(Transcripts of simulated robot work)
◆ ◆ ◆
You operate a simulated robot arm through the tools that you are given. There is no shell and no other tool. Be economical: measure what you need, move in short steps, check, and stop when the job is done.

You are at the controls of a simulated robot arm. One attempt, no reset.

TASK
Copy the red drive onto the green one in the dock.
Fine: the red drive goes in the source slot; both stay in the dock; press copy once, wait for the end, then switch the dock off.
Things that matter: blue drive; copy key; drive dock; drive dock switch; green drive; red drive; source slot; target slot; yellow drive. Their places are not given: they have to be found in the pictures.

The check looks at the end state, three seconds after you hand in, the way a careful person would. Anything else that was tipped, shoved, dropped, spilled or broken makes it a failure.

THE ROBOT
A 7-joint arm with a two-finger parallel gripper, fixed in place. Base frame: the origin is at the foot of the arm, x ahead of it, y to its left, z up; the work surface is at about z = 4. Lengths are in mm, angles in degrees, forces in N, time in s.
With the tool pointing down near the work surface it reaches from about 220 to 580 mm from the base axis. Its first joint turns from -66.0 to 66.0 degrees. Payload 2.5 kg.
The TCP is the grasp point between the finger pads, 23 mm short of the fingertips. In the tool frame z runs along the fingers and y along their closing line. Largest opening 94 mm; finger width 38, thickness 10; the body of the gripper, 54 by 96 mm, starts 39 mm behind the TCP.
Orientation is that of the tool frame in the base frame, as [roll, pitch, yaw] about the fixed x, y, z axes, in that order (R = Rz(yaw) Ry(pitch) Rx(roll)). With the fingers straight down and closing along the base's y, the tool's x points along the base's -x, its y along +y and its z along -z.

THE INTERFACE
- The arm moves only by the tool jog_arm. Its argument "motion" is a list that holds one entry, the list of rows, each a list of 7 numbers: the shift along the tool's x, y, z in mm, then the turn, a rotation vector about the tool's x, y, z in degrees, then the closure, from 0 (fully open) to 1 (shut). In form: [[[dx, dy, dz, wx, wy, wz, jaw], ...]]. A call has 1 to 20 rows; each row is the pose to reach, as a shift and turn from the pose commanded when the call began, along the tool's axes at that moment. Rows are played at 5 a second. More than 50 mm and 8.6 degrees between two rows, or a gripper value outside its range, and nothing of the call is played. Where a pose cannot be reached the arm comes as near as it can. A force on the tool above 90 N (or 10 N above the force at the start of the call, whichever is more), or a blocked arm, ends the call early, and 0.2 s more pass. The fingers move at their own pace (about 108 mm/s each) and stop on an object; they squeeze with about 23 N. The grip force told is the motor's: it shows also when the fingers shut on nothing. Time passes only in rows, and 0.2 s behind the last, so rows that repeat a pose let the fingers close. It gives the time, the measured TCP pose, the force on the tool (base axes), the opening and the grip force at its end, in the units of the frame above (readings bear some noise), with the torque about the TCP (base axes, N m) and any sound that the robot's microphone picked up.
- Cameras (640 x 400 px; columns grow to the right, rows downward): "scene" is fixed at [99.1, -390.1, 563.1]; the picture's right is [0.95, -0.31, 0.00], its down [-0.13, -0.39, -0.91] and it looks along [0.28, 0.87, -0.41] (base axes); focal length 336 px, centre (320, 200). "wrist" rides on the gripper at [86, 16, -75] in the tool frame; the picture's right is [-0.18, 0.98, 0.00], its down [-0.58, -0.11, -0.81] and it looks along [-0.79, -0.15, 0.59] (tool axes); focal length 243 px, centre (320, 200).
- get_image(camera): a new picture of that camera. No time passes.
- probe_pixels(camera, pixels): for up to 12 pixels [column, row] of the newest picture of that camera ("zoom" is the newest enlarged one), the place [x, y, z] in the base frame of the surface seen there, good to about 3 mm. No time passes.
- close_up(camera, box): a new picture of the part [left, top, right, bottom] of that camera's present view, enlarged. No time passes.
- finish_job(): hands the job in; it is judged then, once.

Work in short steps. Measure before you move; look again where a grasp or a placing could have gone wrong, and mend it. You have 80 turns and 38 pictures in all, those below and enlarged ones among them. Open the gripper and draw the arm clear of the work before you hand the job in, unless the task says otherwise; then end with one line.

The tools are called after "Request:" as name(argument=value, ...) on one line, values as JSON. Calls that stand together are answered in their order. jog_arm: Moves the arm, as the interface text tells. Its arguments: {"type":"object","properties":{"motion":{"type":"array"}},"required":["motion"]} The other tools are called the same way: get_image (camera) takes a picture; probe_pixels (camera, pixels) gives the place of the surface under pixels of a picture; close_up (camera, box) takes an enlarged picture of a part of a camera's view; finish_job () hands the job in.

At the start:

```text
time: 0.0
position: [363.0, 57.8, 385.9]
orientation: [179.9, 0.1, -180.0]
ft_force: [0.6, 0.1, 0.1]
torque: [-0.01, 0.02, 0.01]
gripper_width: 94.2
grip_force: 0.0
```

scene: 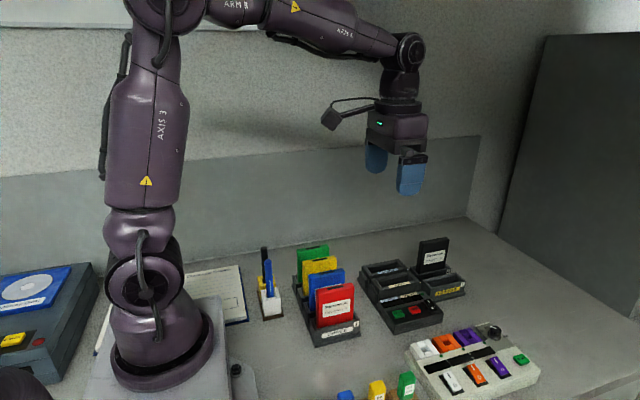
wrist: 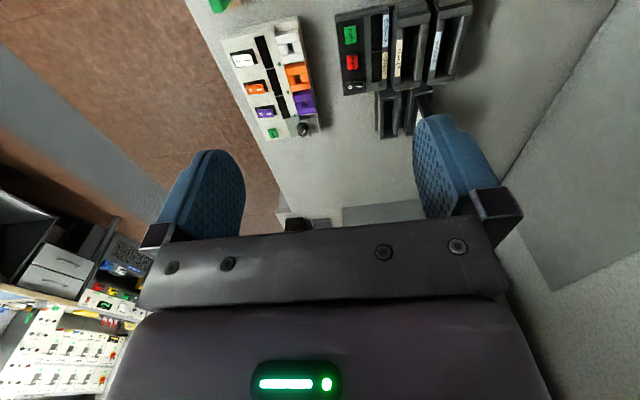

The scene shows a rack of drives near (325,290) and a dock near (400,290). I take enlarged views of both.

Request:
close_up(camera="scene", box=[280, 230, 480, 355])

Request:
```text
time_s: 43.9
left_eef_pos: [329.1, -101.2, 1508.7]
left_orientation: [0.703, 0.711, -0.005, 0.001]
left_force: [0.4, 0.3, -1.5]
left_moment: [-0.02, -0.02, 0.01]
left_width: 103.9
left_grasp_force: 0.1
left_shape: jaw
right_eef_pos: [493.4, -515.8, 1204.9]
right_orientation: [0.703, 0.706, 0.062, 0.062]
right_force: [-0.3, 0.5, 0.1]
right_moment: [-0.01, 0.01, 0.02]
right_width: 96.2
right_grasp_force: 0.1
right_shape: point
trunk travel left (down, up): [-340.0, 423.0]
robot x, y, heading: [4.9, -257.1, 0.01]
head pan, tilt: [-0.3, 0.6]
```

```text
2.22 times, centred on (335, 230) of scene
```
◆ ◆ ◆
▶ **Directive**
Quote all the records verbatim, dropping any pictures from your copy. Format the lines as a JSON array of strings and drop empty lines.

▶ **Worked answer**
[
  "You operate a simulated robot arm through the tools that you are given. There is no shell and no other tool. Be economical: measure what you need, move in short steps, check, and stop when the job is done.",
  "You are at the controls of a simulated robot arm. One attempt, no reset.",
  "TASK",
  "Copy the red drive onto the green one in the dock.",
  "Fine: the red drive goes in the source slot; both stay in the dock; press copy once, wait for the end, then switch the dock off.",
  "Things that matter: blue drive; copy key; drive dock; drive dock switch; green drive; red drive; source slot; target slot; yellow drive. Their places are not given: they have to be found in the pictures.",
  "The check looks at the end state, three seconds after you hand in, the way a careful person would. Anything else that was tipped, shoved, dropped, spilled or broken makes it a failure.",
  "THE ROBOT",
  "A 7-joint arm with a two-finger parallel gripper, fixed in place. Base frame: the origin is at the foot of the arm, x ahead of it, y to its left, z up; the work surface is at about z = 4. Lengths are in mm, angles in degrees, forces in N, time in s.",
  "With the tool pointing down near the work surface it reaches from about 220 to 580 mm from the base axis. Its first joint turns from -66.0 to 66.0 degrees. Payload 2.5 kg.",
  "The TCP is the grasp point between the finger pads, 23 mm short of the fingertips. In the tool frame z runs along the fingers and y along their closing line. Largest opening 94 mm; finger width 38, thickness 10; the body of the gripper, 54 by 96 mm, starts 39 mm behind the TCP.",
  "Orientation is that of the tool frame in the base frame, as [roll, pitch, yaw] about the fixed x, y, z axes, in that order (R = Rz(yaw) Ry(pitch) Rx(roll)). With the fingers straight down and closing along the base's y, the tool's x points along the base's -x, its y along +y and its z along -z.",
  "THE INTERFACE",
  "- The arm moves only by the tool jog_arm. Its argument \"motion\" is a list that holds one entry, the list of rows, each a list of 7 numbers: the shift along the tool's x, y, z in mm, then the turn, a rotation vector about the tool's x, y, z in degrees, then the closure, from 0 (fully open) to 1 (shut). In form: [[[dx, dy, dz, wx, wy, wz, jaw], ...]]. A call has 1 to 20 rows; each row is the pose to reach, as a shift and turn from the pose commanded when the call began, along the tool's axes at that moment. Rows are played at 5 a second. More than 50 mm and 8.6 degrees between two rows, or a gripper value outside its range, and nothing of the call is played. Where a pose cannot be reached the arm comes as near as it can. A force on the tool above 90 N (or 10 N above the force at the start of the call, whichever is more), or a blocked arm, ends the call early, and 0.2 s more pass. The fingers move at their own pace (about 108 mm/s each) and stop on an object; they squeeze with about 23 N. The grip force told is the motor's: it shows also when the fingers shut on nothing. Time passes only in rows, and 0.2 s behind the last, so rows that repeat a pose let the fingers close. It gives the time, the measured TCP pose, the force on the tool (base axes), the opening and the grip force at its end, in the units of the frame above (readings bear some noise), with the torque about the TCP (base axes, N m) and any sound that the robot's microphone picked up.",
  "- Cameras (640 x 400 px; columns grow to the right, rows downward): \"scene\" is fixed at [99.1, -390.1, 563.1]; the picture's right is [0.95, -0.31, 0.00], its down [-0.13, -0.39, -0.91] and it looks along [0.28, 0.87, -0.41] (base axes); focal length 336 px, centre (320, 200). \"wrist\" rides on the gripper at [86, 16, -75] in the tool frame; the picture's right is [-0.18, 0.98, 0.00], its down [-0.58, -0.11, -0.81] and it looks along [-0.79, -0.15, 0.59] (tool axes); focal length 243 px, centre (320, 200).",
  "- get_image(camera): a new picture of that camera. No time passes.",
  "- probe_pixels(camera, pixels): for up to 12 pixels [column, row] of the newest picture of that camera (\"zoom\" is the newest enlarged one), the place [x, y, z] in the base frame of the surface seen there, good to about 3 mm. No time passes.",
  "- close_up(camera, box): a new picture of the part [left, top, right, bottom] of that camera's present view, enlarged. No time passes.",
  "- finish_job(): hands the job in; it is judged then, once.",
  "Work in short steps. Measure before you move; look again where a grasp or a placing could have gone wrong, and mend it. You have 80 turns and 38 pictures in all, those below and enlarged ones among them. Open the gripper and draw the arm clear of the work before you hand the job in, unless the task says otherwise; then end with one line.",
  "The tools are called after \"Request:\" as name(argument=value, ...) on one line, values as JSON. Calls that stand together are answered in their order. jog_arm: Moves the arm, as the interface text tells. Its arguments: {\"type\":\"object\",\"properties\":{\"motion\":{\"type\":\"array\"}},\"required\":[\"motion\"]} The other tools are called the same way: get_image (camera) takes a picture; probe_pixels (camera, pixels) gives the place of the surface under pixels of a picture; close_up (camera, box) takes an enlarged picture of a part of a camera's view; finish_job () hands the job in.",
  "At the start:",
  "```text",
  "time: 0.0",
  "position: [363.0, 57.8, 385.9]",
  "orientation: [179.9, 0.1, -180.0]",
  "ft_force: [0.6, 0.1, 0.1]",
  "torque: [-0.01, 0.02, 0.01]",
  "gripper_width: 94.2",
  "grip_force: 0.0",
  "```",
  "scene: ",
  "wrist: ",
  "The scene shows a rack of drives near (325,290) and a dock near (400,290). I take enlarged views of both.",
  "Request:",
  "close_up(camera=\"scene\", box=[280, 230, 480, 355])",
  "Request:",
  "```text",
  "time_s: 43.9",
  "left_eef_pos: [329.1, -101.2, 1508.7]",
  "left_orientation: [0.703, 0.711, -0.005, 0.001]",
  "left_force: [0.4, 0.3, -1.5]",
  "left_moment: [-0.02, -0.02, 0.01]",
  "left_width: 103.9",
  "left_grasp_force: 0.1",
  "left_shape: jaw",
  "right_eef_pos: [493.4, -515.8, 1204.9]",
  "right_orientation: [0.703, 0.706, 0.062, 0.062]",
  "right_force: [-0.3, 0.5, 0.1]",
  "right_moment: [-0.01, 0.01, 0.02]",
  "right_width: 96.2",
  "right_grasp_force: 0.1",
  "right_shape: point",
  "trunk travel left (down, up): [-340.0, 423.0]",
  "robot x, y, heading: [4.9, -257.1, 0.01]",
  "head pan, tilt: [-0.3, 0.6]",
  "```",
  "```text",
  "2.22 times, centred on (335, 230) of scene",
  "```"
]